Carte blanche

Catalogne, vers une résistible confrontation ?

Ce qui se joue en Catalogne ces jours-ci est loin d’être anodin pour le reste du continent. L’une des Communautés autonomes espagnoles vient de faire sécession via une déclaration unilatérale d’indépendance.

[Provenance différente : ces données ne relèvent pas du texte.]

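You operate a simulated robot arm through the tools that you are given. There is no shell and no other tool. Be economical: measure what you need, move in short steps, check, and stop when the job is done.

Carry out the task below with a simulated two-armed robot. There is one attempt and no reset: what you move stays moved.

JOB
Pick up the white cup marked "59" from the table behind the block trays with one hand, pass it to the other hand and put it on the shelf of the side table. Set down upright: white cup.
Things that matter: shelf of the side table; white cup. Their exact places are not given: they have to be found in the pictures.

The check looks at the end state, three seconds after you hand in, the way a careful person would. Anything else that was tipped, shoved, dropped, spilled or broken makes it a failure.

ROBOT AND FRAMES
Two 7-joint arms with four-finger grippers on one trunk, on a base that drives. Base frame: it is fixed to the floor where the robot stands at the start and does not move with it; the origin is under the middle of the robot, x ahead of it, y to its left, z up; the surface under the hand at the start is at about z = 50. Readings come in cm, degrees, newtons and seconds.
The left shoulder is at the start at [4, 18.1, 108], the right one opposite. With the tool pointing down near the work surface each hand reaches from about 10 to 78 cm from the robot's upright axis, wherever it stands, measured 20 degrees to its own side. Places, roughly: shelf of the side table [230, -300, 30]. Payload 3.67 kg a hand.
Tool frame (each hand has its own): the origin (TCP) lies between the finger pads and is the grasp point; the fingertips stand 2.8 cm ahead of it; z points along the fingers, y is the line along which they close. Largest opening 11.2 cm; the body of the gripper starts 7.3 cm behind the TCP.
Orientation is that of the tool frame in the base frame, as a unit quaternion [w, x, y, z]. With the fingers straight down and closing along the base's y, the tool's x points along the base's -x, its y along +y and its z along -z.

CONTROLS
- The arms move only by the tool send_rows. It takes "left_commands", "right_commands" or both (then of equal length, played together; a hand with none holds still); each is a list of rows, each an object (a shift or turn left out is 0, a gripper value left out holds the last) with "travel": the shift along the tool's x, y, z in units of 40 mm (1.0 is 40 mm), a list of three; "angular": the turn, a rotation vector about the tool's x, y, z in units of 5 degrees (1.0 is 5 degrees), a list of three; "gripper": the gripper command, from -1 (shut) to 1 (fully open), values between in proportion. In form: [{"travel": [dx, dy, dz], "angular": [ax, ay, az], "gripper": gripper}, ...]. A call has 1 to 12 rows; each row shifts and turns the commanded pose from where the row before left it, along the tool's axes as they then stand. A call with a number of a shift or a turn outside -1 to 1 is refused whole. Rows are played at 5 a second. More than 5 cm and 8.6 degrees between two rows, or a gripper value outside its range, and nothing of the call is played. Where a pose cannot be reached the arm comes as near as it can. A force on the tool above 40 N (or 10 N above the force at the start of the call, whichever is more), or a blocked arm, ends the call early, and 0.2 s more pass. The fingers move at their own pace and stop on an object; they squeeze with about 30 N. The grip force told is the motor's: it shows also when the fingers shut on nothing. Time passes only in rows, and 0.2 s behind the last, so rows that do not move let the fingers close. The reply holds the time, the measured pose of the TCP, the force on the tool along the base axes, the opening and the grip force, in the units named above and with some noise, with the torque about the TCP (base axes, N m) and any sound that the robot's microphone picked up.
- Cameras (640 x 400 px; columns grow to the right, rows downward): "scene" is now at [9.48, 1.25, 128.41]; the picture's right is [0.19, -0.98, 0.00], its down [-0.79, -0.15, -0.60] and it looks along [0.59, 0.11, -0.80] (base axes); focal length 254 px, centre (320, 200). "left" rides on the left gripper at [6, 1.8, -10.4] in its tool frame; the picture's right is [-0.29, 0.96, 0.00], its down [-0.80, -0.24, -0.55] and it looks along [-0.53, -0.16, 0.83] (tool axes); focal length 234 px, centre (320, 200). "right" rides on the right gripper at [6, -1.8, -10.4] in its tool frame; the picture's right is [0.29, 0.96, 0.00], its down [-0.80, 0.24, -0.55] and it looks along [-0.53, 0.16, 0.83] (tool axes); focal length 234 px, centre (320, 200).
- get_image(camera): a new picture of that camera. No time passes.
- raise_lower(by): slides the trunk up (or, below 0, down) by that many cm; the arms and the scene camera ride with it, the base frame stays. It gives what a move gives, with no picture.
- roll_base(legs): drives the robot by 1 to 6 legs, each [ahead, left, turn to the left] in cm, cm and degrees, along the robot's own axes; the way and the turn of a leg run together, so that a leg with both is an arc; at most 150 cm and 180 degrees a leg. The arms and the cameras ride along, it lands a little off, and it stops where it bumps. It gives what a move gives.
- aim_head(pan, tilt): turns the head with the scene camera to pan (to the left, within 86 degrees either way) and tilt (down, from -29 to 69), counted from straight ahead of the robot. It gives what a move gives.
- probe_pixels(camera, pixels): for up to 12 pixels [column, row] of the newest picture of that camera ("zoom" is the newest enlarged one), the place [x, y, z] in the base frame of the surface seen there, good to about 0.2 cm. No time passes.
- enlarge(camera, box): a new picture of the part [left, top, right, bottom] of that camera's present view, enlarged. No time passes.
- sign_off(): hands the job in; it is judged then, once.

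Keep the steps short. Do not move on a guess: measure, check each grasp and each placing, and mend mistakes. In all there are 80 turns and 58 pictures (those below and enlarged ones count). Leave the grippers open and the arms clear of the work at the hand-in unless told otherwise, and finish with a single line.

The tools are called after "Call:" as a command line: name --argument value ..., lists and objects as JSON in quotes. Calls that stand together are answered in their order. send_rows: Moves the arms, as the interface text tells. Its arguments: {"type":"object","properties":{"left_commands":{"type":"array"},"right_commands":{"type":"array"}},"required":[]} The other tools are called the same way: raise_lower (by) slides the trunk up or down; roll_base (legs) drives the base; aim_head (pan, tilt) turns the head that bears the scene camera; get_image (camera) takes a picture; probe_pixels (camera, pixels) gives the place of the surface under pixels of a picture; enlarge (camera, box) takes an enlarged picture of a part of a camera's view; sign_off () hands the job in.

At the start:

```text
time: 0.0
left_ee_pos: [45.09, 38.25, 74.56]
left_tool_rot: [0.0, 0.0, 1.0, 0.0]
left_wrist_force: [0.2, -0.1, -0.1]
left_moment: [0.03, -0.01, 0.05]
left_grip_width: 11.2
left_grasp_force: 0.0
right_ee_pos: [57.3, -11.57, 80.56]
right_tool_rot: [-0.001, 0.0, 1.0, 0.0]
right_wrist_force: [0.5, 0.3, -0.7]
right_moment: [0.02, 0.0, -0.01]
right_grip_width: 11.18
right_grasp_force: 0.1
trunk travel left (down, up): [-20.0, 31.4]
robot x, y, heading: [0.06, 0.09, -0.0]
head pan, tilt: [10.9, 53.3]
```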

En réponse à ce processus séparatiste, l’Etat central espagnol vient d’utiliser ses pouvoirs constitutionnels pour mettre sous tutelle la Région autonome catalane (Generalitat de Catalunya) et démettre son exécutif. Le dialogue entre Madrid et Barcelone, ou du moins entre le Premier Ministre espagnol Mariano Rajoy et le président démis de la « Generalitat », Carles Puigdemont, est aujourd’hui rompu. Certes, différents aspects de ce litige ont prêté récemment à l’aborder de manière légère. Ainsi la fuite de Puigdemont à Bruxelles, dans la foulée d’une énième sortie malheureuse de Théo Francken, a pu faire passer les fortes tensions hispano-catalanes pour une bien inoffensive blague belge. Mais ne nous y trompons pas ! Nous assistons en ce moment à un conflit qui pourrait s’avérer être le plus intense que l’Europe occidentale ait connu depuis 1945.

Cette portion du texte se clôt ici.